* [WRITTEN TASK]
Could you carry on with the given text from where it ends?

--- start of GIVEN TEXT ---

SAMBALIUNG, PORTALBERAU– Proses mediasi sengketa lahan yang terjadi di Kampung Suaran, Kecamatan Sambaliung, kembali digelar oleh pihak kecamatan.
Mediasi ini mempertemukan pihak-pihak yang saling mengklaim kepemilikan atas lahan seluas kurang lebih 7,5 hektare, yang menjadi sumber konflik sejak beberapa tahun terakhir.
Kegiatan mediasi dipimpin langsung oleh Ketua Tim Mediasi sekaligus Kepala Seksi Ketenteraman dan Ketertiban Kecamatan Sambaliung, Didi Mulyadi, mewakili Camat Ahmad Juhri.
Dalam keterangannya, Didi menjelaskan bahwa konflik ini berakar pada tumpang tindih klaim kepemilikan yang bersumber dari beberapa dokumen yang berbeda tahun penerbitan dan statusnya.
“Awalnya, Pak Haji Masrani memiliki surat garapan atas lahan tersebut sejak tahun 1993. Namun, belakangan muncul dokumen-dokumen baru yang diterbitkan oleh aparat kampung, mulai dari RT hingga Kepala Kampung, yang kemudian didaftarkan dalam bentuk proyek nasional oleh pihak ketiga, yakni PT SN,” ungkap Didi.
Diketahui, di atas lahan yang diklaim oleh Masrani telah terbit sejumlah sertifikat tanah atas nama pihak lain. Bahkan, menurut Didi, setidaknya sudah ada 10 sertifikat yang terbit di atas lahan tersebut, dan beberapa di antaranya telah didirikan bangunan.
“Dengan kondisi ini, kami dari pihak kecamatan mengimbau agar aparat kampung tidak melanjutkan proses atau tindakan administratif apapun terkait lahan yang disengketakan. Ini masih dalam proses mediasi dan belum ada keputusan final,” tegasnya.
Lebih lanjut, Didi menuturkan bahwa upaya mediasi bukan kali pertama dilakukan. Bahkan sudah lebih dari lima kali mediasi digelar, baik di tingkat kampung maupun di kepolisian, namun hingga kini belum membuahkan hasil.
“Dalam mediasi, tidak ada yang menang atau kalah. Kami hanya mencoba memberikan pemahaman, masukan, dan mencari jalan tengah agar konflik tidak berlarut-larut. Tapi hasilnya ya, kedua pihak masih bersikukuh dengan klaim masing-masing,” ujarnya.

--- end of GIVEN TEXT ---
--- start of DATASET EXCERPT ---

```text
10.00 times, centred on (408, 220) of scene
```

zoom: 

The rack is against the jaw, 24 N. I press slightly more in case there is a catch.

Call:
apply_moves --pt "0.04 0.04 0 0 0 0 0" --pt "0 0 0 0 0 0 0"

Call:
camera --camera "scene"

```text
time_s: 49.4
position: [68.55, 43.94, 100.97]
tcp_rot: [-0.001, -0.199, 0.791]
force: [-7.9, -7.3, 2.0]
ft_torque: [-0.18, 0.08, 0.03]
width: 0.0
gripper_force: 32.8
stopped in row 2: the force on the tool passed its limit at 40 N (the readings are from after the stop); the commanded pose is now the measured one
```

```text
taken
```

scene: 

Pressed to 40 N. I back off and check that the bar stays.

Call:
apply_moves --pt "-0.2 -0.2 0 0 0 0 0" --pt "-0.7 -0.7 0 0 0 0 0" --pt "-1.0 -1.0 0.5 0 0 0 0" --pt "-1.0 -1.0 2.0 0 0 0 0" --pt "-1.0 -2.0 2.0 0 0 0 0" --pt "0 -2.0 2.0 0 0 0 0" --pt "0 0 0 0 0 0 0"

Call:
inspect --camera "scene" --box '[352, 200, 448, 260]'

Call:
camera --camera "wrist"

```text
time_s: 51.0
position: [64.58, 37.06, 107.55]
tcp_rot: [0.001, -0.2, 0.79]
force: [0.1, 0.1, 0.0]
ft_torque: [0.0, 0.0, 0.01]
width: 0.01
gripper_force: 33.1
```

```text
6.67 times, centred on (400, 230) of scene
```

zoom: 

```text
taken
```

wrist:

--- end of DATASET EXCERPT ---

* [OUTPUT]
Menurut Didi, pemilik lahan, Masrani, sebenarnya telah menawarkan sebagian lahan kepada pihak yang telah menempatinya sebagai bentuk solusi kekeluargaan. Namun tawaran tersebut belum direspons dengan baik oleh pihak lainnya.
“Kalau ini tidak bisa disepakati secara musyawarah, bukan tidak mungkin konflik ini akan berakhir di meja hijau. Kami dari kecamatan berharap hal itu tidak terjadi, karena proses hukum berisiko membawa dampak psikologis dan ekonomi bagi semua pihak,” tuturnya.
Pihak Kecamatan Sambaliung sendiri masih membuka ruang mediasi dan berharap aparat kampung bisa berperan aktif sebagai penengah, bukan justru memperkeruh suasana dengan penerbitan dokumen baru tanpa pertimbangan menyeluruh.
“Jangan ada tindakan sepihak dari RT atau Kepala Kampung. Ini masalah yang kompleks, dan kita harap bisa selesai tanpa harus ke pengadilan,” tutupnya.
Sementara itu, Masrani selaku pihak yang mengklaim sebagai pemilik lahan sejak tahun 1993, juga menyampaikan kekecewaannya karena mediasi yang sudah dilakukan berulang kali belum menemui hasil.
“Kami sudah lima kali mediasi, tapi mereka tetap ngeyel. Kita ini maunya kekeluargaan, tapi sepertinya mereka tetap memaksakan untuk memiliki lahan itu, bahkan mengusulkan sertifikat,” terangnya.
Ia menambahkan, lahan yang diklaim miliknya memiliki luas 7,5 hektare dan dikuatkan dengan dokumen surat garapan serta surat izin tambang galian C terpisah yang telah dikeluarkan melalui SK Bupati.
“Sertifikat yang sudah terbit saya belum tahu pastinya berapa hektare karena pihak-pihak yang menerbitkan ini agak tertutup. Tapi kami siap menempuh jalur hukum jika memang mediasi ini tidak menemukan jalan keluar,” tegas Masrani. (*/)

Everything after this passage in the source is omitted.